Sunday, January 15, 2006

"Where Legends Live"


He Who Must Be Obeyed spent some time at the Adams Museum in Deadwood, SD a few days ago. He visited with the curator about a planned exhibit on his family that went into the Gulch in 1877, one year after General Custer and Wild Bill Hickock bit the dust as they say. General Custer actually "bit the dust" but Wild Bill just hit the floor of Saloon No. 10 which is still in operation. It was probably filthier than the dust of the Greasy Grass, which makes the dying no more comfortable.

Having families whose lives coincide with the history of the Black Hills makes for interesting writing and day dreaming. I am one of those individuals whose imagination has a way of filling in all the blanks between the dry facts. One can get carried away with the what ifs and the fancy thats.

It is nice to have the family honored at the Adams Museum. The stately photograph of the immigrant mother who endured incredible hardships and difficulties, and her spinning wheel have been the basis of the display. It is good to honor people other than the infamous and the wild women who serviced them. I am sort of relieved that we do not have HBO so I don't have to watch "Deadwood." Reading the history is about all the excitement that I need.
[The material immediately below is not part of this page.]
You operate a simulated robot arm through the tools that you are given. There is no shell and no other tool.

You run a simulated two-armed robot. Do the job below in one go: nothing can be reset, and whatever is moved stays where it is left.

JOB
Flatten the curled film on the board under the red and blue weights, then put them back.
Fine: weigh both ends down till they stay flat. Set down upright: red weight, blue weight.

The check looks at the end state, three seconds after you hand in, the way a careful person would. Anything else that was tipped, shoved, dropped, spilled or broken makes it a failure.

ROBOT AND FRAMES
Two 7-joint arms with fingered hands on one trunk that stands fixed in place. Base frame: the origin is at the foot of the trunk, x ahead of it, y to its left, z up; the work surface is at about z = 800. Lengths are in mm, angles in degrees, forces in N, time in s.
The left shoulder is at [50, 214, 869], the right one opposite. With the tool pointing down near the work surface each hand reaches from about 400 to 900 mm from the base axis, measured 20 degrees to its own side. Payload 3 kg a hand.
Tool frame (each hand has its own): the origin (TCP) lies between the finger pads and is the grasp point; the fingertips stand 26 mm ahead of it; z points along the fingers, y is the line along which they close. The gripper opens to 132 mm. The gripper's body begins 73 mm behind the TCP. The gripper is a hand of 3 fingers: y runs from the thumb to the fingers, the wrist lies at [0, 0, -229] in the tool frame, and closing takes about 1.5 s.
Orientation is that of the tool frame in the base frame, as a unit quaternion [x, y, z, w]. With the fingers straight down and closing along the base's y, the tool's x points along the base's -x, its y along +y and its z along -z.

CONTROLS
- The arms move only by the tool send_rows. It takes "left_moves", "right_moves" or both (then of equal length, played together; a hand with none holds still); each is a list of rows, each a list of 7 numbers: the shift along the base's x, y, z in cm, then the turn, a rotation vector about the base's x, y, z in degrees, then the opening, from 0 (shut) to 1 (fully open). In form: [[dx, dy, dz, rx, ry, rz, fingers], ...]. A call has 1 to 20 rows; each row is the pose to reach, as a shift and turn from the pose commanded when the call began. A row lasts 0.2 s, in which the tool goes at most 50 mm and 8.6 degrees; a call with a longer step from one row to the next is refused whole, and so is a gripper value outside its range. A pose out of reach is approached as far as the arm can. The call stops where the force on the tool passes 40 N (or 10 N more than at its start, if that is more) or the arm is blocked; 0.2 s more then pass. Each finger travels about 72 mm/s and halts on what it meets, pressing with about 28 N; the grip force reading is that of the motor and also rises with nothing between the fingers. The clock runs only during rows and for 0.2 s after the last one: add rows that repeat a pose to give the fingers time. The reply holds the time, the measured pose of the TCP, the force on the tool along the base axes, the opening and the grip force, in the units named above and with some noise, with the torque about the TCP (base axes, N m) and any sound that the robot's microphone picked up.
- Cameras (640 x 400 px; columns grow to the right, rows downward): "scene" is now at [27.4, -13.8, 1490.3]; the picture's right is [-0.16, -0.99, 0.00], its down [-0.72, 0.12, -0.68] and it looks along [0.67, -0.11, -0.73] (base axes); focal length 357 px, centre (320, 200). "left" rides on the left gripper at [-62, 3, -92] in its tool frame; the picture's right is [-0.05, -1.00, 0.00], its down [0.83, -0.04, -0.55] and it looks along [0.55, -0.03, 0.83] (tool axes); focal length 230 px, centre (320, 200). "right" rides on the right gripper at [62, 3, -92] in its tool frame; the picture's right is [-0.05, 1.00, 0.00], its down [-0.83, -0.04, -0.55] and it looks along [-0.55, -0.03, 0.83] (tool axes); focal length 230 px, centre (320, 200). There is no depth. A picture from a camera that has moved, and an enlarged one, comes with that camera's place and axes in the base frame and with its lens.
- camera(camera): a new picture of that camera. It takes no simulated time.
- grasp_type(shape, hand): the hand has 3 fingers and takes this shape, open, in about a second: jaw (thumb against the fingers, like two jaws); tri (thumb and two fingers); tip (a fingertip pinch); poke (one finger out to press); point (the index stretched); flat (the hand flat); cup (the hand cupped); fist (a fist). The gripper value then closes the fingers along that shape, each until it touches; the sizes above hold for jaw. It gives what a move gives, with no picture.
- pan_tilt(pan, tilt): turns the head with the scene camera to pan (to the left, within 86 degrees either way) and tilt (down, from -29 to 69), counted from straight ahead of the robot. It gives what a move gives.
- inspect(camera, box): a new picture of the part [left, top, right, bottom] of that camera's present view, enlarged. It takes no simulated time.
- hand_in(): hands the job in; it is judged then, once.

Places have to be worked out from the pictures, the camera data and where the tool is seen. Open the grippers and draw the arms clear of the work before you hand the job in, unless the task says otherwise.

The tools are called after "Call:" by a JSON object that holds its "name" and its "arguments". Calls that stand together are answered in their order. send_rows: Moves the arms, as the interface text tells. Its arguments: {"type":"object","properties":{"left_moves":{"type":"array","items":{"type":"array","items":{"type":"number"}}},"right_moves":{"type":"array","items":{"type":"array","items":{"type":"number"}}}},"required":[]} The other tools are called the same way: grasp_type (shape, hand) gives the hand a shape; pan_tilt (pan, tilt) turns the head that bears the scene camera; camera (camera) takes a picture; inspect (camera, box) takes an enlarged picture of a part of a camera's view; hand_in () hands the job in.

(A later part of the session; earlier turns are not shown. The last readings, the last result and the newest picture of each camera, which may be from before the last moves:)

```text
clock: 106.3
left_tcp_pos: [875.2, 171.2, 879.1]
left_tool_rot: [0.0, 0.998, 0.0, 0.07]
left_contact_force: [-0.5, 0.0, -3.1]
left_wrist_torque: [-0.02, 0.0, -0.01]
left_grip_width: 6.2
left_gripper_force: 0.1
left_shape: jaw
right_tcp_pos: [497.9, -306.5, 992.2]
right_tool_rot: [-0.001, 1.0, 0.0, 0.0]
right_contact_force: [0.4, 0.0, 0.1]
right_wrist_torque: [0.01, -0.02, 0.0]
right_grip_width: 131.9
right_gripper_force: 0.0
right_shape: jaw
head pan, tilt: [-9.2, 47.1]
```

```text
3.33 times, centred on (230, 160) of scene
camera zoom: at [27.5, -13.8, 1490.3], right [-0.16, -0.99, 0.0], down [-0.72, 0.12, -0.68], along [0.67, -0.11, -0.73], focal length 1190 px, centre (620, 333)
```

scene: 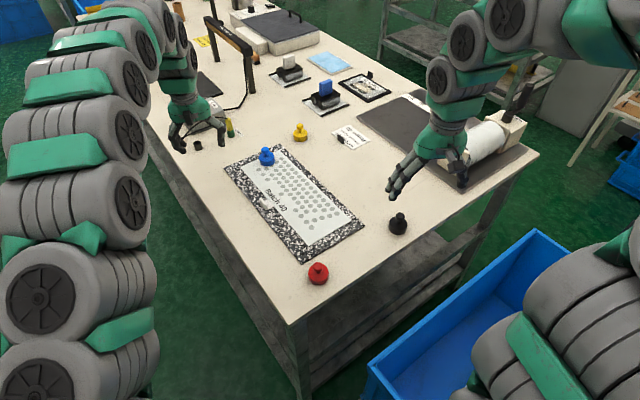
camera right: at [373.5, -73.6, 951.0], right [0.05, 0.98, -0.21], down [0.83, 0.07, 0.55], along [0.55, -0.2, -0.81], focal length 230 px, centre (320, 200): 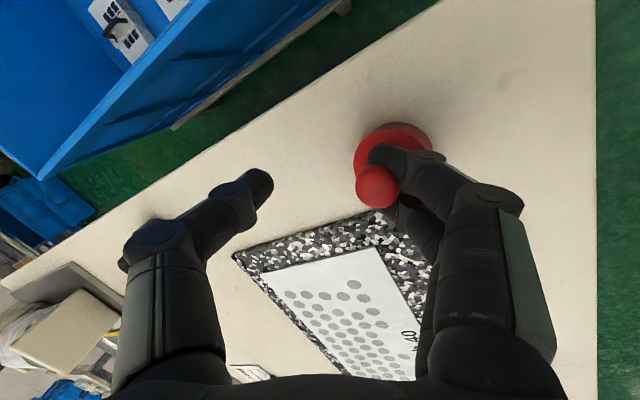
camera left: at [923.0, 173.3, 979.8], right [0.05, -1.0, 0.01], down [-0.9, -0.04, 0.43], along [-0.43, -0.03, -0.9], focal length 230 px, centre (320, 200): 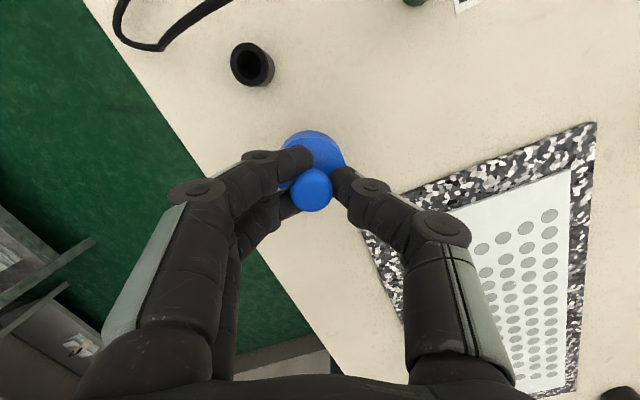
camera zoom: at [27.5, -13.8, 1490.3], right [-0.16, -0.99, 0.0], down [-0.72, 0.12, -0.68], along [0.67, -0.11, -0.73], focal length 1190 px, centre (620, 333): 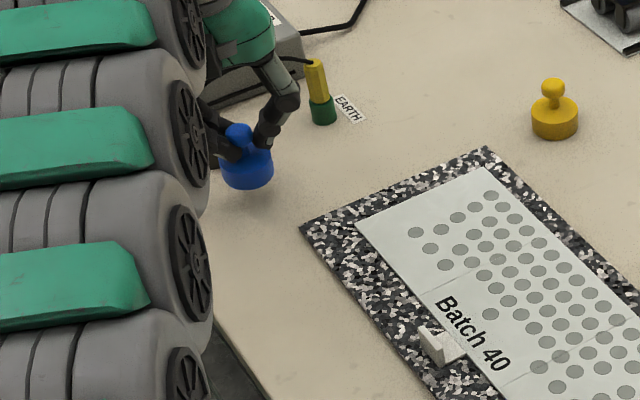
Taking a college class on the Ghost Towns and Gold Mines of the Northern Black Hills brought those days to life for me.

My own quiet Finnish immigrant ancestors left the Homestake Gold Mine to take their families a hundred miles north to the short grass prairies to obtain land of their own. They were a quiet group, along with their neighbors, simply surviving the elements of the northern high plains, establishing schools, churches, and cherishing their tight knit neighbors. Maybe the likes of Calamaty Jane were just too much for them. She died in Terry, one of those ghost towns and gold mines, the year after they left to homestead.